§ **Task requirements**
Pick out every line holding the string "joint" and copy it.

====== Source excerpt ======

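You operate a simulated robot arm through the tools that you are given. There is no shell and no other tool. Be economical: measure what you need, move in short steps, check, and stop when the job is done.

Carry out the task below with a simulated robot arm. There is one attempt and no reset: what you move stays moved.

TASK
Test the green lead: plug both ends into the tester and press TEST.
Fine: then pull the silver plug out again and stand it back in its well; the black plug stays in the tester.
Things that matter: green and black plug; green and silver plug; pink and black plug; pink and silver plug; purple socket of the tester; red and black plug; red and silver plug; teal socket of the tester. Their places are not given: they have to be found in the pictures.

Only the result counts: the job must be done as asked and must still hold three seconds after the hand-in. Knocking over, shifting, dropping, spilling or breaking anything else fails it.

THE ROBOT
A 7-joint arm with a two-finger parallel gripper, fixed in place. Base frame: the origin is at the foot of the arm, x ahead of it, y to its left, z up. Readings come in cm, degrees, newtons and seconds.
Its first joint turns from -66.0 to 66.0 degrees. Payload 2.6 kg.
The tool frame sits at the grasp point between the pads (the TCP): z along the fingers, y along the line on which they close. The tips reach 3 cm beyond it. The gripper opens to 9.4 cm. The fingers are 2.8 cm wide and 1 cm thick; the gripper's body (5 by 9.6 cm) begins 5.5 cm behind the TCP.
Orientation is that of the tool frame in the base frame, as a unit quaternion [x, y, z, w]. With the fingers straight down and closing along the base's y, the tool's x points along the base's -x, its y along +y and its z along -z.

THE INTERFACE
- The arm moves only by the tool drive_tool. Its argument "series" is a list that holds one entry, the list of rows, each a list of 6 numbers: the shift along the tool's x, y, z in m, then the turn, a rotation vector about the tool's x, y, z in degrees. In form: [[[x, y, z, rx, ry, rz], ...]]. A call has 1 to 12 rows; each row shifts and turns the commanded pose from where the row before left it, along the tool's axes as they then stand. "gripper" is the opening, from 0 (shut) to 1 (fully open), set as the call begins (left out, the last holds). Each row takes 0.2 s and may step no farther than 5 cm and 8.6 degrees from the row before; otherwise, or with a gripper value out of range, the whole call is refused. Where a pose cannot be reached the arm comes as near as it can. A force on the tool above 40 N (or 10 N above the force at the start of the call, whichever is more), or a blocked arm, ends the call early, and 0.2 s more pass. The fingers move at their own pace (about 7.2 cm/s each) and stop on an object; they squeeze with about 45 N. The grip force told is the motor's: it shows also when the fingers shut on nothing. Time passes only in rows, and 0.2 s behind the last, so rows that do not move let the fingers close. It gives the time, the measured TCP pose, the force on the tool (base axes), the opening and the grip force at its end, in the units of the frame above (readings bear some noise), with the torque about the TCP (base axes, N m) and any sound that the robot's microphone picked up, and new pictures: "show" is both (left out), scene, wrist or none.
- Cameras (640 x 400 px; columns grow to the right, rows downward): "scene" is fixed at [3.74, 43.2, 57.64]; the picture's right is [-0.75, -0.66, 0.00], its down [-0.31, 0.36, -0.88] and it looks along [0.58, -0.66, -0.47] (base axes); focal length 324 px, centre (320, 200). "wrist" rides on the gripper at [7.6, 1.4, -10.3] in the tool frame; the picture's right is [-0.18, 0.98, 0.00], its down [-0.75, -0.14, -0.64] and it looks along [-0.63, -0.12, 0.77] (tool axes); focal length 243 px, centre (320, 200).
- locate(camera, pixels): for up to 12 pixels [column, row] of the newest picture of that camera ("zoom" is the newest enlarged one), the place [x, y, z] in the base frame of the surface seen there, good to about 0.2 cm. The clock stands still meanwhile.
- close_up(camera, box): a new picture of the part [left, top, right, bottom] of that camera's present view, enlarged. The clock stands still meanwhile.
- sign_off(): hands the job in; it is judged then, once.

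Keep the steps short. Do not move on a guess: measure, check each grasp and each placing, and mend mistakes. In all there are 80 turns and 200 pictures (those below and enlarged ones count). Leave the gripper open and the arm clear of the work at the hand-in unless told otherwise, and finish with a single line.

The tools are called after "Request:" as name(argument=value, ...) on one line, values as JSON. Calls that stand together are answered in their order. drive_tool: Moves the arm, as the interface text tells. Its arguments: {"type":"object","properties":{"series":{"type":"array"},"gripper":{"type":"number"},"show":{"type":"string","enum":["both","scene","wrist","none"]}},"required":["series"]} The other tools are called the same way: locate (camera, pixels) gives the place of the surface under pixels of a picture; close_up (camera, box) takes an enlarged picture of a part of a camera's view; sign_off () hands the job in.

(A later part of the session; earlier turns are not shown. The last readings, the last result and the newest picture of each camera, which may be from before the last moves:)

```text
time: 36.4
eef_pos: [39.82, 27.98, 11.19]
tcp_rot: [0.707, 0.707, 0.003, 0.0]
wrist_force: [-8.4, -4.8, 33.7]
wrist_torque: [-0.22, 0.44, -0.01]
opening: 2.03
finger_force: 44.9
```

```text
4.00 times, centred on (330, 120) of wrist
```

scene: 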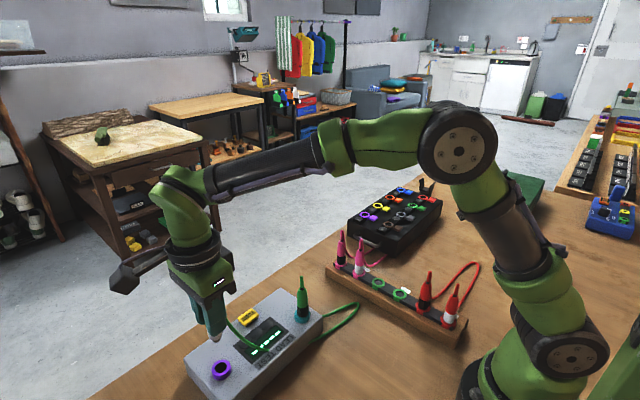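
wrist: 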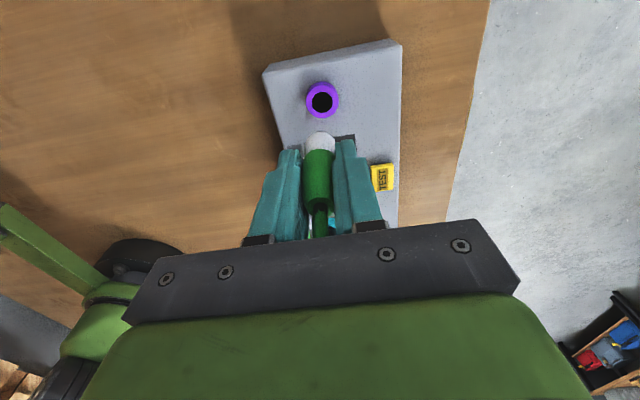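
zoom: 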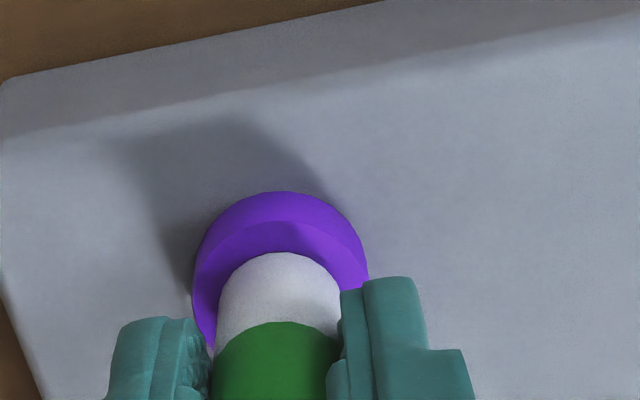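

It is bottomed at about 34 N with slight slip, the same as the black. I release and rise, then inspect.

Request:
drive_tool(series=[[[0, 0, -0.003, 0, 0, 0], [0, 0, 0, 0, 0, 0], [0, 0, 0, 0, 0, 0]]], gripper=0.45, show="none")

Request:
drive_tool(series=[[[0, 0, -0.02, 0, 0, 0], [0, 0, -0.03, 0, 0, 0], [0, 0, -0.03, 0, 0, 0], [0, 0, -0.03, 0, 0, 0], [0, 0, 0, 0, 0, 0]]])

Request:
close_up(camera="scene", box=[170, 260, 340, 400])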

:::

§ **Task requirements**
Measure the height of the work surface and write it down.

======

§ **Exercise solution**
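A 7-joint arm with a two-finger parallel gripper, fixed in place. Base frame: the origin is at the foot of the arm, x ahead of it, y to its left, z up. Readings come in cm, degrees, newtons and seconds.
Its first joint turns from -66.0 to 66.0 degrees. Payload 2.6 kg.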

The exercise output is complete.